Joe Overton says, “You commented on a post of mine awhile back, saying you had interviewed my cousin, Jack Evins, about his work with Marty Robbins in the fifties. I had a couple questions about that. I haven’t found any reference to him recording with Marty, sounds like he just did some road work? and I was wondering if you had any recording or transcription of the interview you did that you would be willing/able to share? Thanks so much!”
Diane: Marty didn’t have a band when he first moved to Nashville, and he used musicians who were assigned to him. I hope you enjoy the transcription I sent you of your cousin’s phone interview with me.

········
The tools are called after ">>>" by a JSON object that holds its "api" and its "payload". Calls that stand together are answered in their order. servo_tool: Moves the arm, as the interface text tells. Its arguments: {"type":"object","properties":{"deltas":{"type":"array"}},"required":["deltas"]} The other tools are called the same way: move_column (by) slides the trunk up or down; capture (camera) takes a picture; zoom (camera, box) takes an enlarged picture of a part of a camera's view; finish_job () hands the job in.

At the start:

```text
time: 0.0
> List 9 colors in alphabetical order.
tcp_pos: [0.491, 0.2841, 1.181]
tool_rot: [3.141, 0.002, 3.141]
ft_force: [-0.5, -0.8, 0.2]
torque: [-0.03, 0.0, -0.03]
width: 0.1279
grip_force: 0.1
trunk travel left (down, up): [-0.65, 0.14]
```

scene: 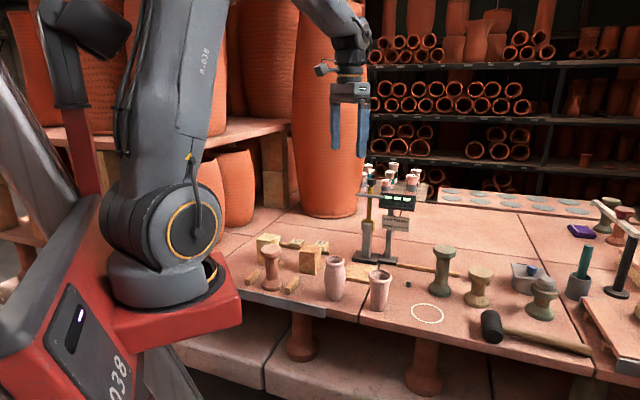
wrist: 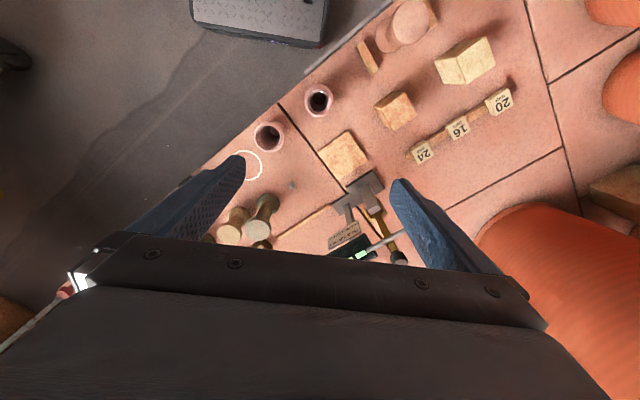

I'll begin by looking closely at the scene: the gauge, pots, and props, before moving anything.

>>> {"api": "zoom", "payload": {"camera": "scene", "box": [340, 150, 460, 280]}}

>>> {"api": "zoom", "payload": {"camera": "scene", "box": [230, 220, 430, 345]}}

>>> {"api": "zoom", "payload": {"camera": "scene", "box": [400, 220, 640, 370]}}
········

How did I forget to mention the name in my last newsletter? South Dakota’s newest country band is called the Chute Rooster Band.

Which adds more star power to a recording artist, the quantity of number one songs or total weeks at number one? Singers seldom hold the number one position for more than a week anymore. Roseanne Cash had eleven number one songs on Billboard, and Faron Young had five. Roseanne’s weeks totaled 11, one for each song, but Faron’s five songs put him at the top for 31 weeks. His “Alone With You” was there for 13 weeks. It took Brooks & Dunn 17 number one songs to stay at the top for 35 weeks. The longest-running country Billboard chart topper was Hank Snow’s “I’m Moving On” at 21 weeks. For one song!

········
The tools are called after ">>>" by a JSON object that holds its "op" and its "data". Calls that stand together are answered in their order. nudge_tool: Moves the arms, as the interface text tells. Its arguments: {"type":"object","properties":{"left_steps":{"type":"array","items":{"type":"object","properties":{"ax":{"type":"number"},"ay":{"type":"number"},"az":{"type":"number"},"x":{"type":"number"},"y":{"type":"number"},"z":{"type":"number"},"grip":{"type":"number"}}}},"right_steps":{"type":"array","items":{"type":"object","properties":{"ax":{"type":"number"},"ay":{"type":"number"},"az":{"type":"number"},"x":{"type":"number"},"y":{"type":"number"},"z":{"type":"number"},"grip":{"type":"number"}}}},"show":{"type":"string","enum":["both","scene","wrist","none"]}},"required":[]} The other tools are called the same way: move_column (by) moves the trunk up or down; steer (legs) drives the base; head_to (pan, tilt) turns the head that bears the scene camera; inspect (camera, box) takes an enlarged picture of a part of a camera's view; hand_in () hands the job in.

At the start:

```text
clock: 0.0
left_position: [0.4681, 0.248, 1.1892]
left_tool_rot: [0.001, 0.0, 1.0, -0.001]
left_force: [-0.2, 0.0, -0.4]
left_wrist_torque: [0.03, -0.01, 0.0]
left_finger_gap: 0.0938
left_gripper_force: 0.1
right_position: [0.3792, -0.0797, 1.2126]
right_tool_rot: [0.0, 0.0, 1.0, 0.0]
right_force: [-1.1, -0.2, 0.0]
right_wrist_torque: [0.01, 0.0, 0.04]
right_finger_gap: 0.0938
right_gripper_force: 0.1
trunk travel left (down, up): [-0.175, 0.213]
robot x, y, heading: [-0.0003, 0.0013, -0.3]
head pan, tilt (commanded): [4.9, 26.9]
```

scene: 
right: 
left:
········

Merle Haggard has published two co-written autobiographies–Sing Me Back Home: My Story, with Peggy Russell in 1983, and Merle Haggard’s My House of Memories with Tom Carter in 1999. Although I’ve had both of them for years, I recently reread them while considering whether to pursue writing the Hag’s biography. Both stories come across as honest and revealing. Merle says in the second one, “I’m a little embarrassed about some of the stories I’m going to tell. They’re more like confessions than the mere reporting of events. I really can’t communicate how high I’ve risen without first telling you how low I had sunk.” He adds, “The incidents and ordeals in the following pages implicate no one but me. I haven’t used the names of those who have abused me or those I might have abused.” The first book goes into much detail about his wild early days and his first wife, Leona Hobbs. He covers his relationship with Bonnie Owens and ends the book newly married to his third wife, Leona Williams. The second book reports, on page 5, ‘’I didn’t even know wife number three was planning to leave.” Merle says he gave her a chance to tell her side of the story, but “she doesn’t want to be in my book, well fine. I don’t want to mention her name. But I want to thank her for leaving.” My House of Memories add new details when it covers material already told in Sing Me Back Home. This book is the story of a happy man. His fourth wife, Theresa, is the love of his life and the mother of his two youngest children: “Happiness exhibits itself. Theresa and I wear it like a sign.”